The Wilkes-Barre Cavalcade of Jazz began Friday night with a starting event featuring live performances and some historical context about the Wyoming Valley’s jazz scene.
The starting event, held in the F.M. Kirby Center Chandelier Lobby, was just the first event of the weekend celebrating jazz music in Wilkes-Barre.
In addition to performances at local venues throughout the city over the weekend, the Grammy-winning musician Arturo Sandoval will headline the festival with a Saturday night show at the F.M. Kirby Center.
The Cavalcade of Jazz is a continuation of a past era when jazz music was popular in Luzerne County. Guest speakers Erika Funke and Marko Marcinko shared stories at the starting event, recounting the 1951 establishment of The Cavalcade of Dixieland Jazz, which has since ended.
The first Cavalcade of Dixieland Jazz, an event honored with a plaque on Wilkes-Barre’s Public Square, is sometimes considered the country’s first jazz festival. It even came before the historic Newport Jazz Festival in Rhode Island.

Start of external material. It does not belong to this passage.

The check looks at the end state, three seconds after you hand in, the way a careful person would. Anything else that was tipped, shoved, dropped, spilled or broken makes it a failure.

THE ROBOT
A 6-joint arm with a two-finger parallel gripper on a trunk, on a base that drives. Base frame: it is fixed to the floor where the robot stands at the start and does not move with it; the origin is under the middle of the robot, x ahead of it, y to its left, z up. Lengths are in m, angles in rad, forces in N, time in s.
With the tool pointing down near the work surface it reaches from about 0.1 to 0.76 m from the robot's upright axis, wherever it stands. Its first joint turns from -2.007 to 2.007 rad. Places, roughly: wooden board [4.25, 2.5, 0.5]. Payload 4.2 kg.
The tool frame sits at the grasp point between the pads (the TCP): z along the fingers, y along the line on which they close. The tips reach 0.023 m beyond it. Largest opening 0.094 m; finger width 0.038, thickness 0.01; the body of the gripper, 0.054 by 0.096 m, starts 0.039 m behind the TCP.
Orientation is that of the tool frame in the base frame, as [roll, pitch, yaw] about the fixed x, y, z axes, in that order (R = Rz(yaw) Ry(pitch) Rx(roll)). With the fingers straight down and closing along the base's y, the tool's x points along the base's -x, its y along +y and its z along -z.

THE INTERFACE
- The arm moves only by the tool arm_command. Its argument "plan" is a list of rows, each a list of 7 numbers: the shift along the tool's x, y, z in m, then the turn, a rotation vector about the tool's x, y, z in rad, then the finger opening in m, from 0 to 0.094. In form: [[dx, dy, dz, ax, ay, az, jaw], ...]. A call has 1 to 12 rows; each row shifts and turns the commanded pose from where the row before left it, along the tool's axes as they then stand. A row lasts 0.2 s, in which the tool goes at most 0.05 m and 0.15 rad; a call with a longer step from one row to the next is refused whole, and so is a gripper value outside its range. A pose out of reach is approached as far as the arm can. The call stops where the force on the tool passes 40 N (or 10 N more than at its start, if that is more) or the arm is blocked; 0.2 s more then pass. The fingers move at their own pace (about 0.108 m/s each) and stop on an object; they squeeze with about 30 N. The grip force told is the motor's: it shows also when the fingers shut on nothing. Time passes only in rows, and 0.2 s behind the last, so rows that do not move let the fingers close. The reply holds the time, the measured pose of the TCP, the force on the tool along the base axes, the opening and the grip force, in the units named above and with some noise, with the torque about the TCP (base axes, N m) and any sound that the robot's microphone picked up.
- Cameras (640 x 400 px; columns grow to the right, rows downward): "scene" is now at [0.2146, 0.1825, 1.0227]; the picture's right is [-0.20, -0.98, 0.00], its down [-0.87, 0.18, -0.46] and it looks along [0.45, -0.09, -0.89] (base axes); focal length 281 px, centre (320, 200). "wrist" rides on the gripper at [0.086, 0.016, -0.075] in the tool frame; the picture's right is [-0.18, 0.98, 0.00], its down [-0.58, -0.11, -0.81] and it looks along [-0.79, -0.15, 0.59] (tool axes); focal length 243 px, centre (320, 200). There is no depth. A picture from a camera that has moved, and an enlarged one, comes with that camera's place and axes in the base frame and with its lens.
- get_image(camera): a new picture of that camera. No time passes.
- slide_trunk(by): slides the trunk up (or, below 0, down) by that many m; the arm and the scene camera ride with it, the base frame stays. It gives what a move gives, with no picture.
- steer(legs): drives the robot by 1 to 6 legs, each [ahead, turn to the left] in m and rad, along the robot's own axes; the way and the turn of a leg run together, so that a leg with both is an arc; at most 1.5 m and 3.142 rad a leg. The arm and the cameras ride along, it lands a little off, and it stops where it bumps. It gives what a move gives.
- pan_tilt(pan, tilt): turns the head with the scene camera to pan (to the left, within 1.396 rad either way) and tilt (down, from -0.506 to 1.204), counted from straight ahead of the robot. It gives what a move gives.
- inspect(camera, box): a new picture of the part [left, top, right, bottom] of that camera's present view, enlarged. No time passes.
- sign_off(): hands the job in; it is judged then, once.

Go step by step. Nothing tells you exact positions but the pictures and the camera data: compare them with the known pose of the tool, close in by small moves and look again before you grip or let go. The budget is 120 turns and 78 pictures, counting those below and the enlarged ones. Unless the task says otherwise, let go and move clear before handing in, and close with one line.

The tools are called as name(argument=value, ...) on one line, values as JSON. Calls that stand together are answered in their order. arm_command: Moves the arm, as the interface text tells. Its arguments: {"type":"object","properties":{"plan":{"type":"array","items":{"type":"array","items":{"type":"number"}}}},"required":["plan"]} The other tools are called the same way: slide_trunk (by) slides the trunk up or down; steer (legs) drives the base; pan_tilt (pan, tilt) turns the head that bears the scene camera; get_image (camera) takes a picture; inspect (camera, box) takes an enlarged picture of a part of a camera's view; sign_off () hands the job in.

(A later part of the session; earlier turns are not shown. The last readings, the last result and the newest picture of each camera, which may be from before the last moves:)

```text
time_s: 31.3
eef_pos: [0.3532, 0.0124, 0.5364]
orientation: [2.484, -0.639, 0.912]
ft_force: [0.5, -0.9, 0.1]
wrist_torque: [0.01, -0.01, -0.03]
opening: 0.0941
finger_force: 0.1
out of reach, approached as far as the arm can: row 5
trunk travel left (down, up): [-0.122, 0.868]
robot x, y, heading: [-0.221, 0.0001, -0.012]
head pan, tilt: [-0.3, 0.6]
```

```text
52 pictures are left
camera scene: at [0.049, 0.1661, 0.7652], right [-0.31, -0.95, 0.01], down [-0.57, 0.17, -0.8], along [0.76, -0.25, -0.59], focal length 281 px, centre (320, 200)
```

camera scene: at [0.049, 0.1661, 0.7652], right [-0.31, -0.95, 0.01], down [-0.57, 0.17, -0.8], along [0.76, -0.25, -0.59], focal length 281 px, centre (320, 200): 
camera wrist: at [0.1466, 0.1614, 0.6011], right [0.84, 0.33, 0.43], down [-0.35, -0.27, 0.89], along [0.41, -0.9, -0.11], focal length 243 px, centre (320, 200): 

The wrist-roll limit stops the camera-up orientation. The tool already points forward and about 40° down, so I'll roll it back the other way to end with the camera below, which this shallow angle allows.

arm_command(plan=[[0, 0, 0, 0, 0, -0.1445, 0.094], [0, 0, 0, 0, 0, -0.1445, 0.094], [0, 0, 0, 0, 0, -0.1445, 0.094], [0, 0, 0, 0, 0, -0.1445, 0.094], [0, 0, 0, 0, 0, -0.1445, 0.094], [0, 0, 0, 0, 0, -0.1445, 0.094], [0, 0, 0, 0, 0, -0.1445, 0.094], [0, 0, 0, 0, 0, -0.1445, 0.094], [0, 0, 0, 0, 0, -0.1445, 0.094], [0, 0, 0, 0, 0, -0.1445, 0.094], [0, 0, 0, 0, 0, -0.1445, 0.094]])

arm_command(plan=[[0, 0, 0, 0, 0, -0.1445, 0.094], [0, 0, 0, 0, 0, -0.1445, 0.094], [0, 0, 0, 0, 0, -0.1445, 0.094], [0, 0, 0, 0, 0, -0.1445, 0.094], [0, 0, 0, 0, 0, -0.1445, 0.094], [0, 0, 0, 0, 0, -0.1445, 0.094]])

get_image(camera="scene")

“Reviving this and revitalizing Wilkes-Barre’s jazz scene is very fitting,” said Marcinko, acknowledging the city’s rich history in creating the concept of a jazz festival.
Regardless of jazz, Alan K. Stout, executive director of the Luzerne County Convention and Visitors Bureau, stated that the festival will help improve the area's image for locals and visitors.
“If you want to portray a positive image of your community…” Stout said, “then the community members must feel positive about the community.”
Stout mentioned the recent announcements of other concerts in Downtown Wilkes-Barre, such as Starship’s free concert and the Rockin’ the River series, as opportunities to similarly enhance the area’s image.
The performing group at the starting event was the Joe Michaels Trio, led by the Kingston musician after whom the group is named. As a member of the close-knit local jazz community, Michaels planned to explore other live music options in downtown Wilkes-Barre over the weekend.
For most of Michaels’ career as a musician, the jazz community of the Wyoming Valley was overlooked, with the Poconos being the closest area with a clear interest in the genre. Now, with a jazz festival returning to Wilkes-Barre, musicians like Michaels have the opportunity to perform closer to home.
“Many musicians don’t perform in town because there aren’t many venues that welcome jazz, or there aren’t many jazz fans. So us jazz musicians usually have to travel outside the area,” Michaels said. “It’s nice to actually play a jazz gig in my hometown.”
And he did. Michaels and his bandmates started their set Friday night with a couple of Duke Ellington classics, marking the orchestrated revival of jazz music in the Wyoming Valley.